Well, these “most important” questions are always a bit artificial, because the answer really is “you need it all.” If we’re building an airplane, do you want wings, an engine, a control stick, or cockpit windows? For a submarine, would you like to have a pressure hull, a powerplant, or dive planes? For a trading system, you want entries, exits, risk management, position sizing, or the discipline to apply those tools? So, I think we know at the beginning you kind of have to have everything, but maybe there’s value in knowing where to start.
Ironically, I was speaking with (more “to”, but I always try to engage audiences lol) a group of students considering careers in finance last week, and we started discussing the basic principles of finance as they apply in the real world. What is that most important principle? Is it time value of money (i.e., a dollar today is worth more than a dollar tomorrow)? Is it the idea that investors should demand greater return for greater risk? Surely these are important, but I think the most important is that there’s no free lunch. Academically, we might say this is “no arbitrage [risk-free trading]”, or at least “very, very difficult and fleeting arbitrage that almost always goes away quickly.”

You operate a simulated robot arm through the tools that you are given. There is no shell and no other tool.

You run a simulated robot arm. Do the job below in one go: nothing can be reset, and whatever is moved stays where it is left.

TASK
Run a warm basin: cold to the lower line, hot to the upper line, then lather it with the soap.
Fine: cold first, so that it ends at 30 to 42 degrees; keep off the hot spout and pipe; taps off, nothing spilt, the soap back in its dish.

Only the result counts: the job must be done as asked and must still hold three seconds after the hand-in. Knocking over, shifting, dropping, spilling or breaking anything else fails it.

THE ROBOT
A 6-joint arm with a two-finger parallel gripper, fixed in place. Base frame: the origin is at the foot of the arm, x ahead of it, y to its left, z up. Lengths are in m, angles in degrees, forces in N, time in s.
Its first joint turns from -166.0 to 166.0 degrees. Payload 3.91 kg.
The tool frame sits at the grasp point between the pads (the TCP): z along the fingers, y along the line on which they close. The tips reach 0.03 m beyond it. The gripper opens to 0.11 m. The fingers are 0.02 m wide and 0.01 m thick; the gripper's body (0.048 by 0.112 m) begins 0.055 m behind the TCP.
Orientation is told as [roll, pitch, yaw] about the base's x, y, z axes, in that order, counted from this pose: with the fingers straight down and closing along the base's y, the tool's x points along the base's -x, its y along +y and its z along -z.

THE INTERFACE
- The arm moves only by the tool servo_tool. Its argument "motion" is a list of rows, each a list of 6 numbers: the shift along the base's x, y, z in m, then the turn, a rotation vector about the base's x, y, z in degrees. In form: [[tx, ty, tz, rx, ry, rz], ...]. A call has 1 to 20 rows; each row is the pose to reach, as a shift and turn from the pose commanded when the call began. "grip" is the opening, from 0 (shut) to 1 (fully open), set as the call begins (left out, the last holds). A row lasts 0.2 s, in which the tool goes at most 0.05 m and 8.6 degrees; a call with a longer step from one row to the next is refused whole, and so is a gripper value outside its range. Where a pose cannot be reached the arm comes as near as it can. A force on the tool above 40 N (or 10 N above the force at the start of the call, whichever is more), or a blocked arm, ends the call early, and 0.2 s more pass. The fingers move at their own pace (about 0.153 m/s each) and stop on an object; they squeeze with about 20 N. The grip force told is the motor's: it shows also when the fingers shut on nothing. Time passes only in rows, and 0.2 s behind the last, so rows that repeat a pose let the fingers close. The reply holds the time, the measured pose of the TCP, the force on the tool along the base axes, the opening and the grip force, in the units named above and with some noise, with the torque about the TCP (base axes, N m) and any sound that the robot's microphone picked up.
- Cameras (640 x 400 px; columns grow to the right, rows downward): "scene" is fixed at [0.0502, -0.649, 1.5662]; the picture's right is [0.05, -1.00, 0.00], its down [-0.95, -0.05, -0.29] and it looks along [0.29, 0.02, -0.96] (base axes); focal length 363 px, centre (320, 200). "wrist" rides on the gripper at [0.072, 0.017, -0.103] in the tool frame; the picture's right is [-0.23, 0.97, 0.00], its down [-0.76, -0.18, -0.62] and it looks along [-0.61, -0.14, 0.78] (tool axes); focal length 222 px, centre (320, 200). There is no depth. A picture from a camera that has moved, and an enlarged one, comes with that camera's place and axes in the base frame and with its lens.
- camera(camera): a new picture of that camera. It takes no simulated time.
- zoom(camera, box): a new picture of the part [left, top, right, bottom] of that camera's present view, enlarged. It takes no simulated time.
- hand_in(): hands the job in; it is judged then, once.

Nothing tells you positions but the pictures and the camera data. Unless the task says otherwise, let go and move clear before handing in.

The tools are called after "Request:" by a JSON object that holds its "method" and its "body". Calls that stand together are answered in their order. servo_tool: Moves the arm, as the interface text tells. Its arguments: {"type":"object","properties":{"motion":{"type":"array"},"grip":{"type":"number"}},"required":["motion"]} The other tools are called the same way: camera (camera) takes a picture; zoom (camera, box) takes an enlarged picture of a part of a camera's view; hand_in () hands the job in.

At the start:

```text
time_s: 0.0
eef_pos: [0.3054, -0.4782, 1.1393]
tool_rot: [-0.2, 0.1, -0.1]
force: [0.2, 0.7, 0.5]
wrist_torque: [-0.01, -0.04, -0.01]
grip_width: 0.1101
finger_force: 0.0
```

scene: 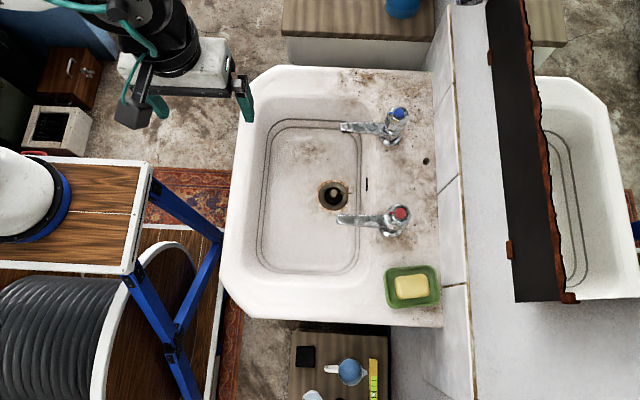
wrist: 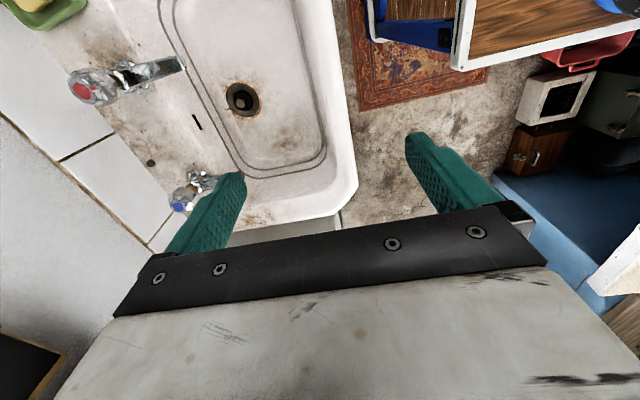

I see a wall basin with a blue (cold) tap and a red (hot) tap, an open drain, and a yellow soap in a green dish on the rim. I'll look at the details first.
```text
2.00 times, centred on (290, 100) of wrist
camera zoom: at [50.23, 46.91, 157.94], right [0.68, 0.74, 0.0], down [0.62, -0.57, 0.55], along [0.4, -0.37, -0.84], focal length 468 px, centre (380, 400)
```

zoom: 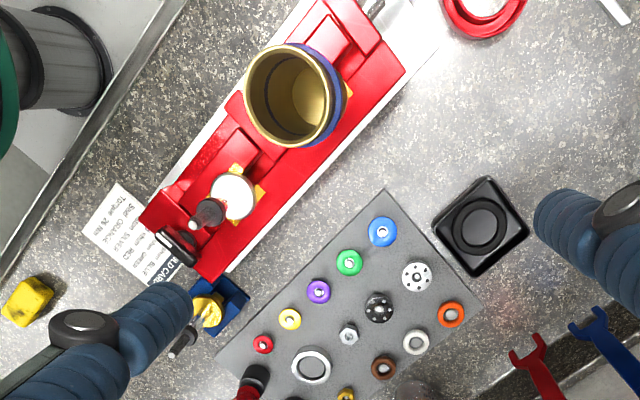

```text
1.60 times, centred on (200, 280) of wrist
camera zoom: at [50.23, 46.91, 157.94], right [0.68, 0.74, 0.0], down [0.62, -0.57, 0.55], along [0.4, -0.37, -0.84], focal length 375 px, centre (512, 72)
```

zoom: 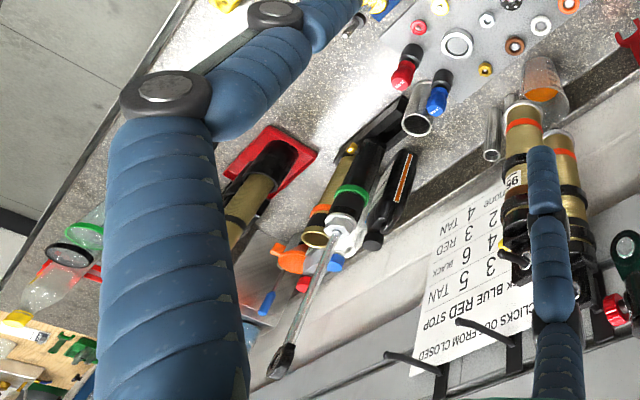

I think this is a good place for the developing trader to start, and it puts everything else in context. There’s no easy trading system that crushes the market. You can’t just buy based on simple indicator systems. You can’t do simple fundamental analysis, and find an edge. This principle also destroys simple seasonal analysis, and shows that there might be hidden dangers lurking in selling a boatload of option premium. Opportunity tends to be priced fairly in terms of risk, and if you think you’ve found an exceptional opportunity your first assumption should be that maybe you’ve missed a risk.
If you recalibrate your thinking to always challenge yourself and your assumptions, you will always be looking for those hidden risks. In full humility, know that there are times we will make mistakes and times we will simply miss things. There are risks we probably can’t understand until the event happens, but knowing those events lurk out in the tails will give you a deep respect for risk and a cynical outlook on much of the “analysis” that floods the media and blogosphere.
There’s no free lunch. If you think you’ve found one, you’re missing something or you made a mistake. Risk is the ever-present companion of opportunity, so much of your task becomes understanding those risks and taking the right risks into your trading book at the right time, and then managing them appropriately. Understanding that principle drives toward humility and respect, and also, by the way, begins to hint at where true trading edges may be found.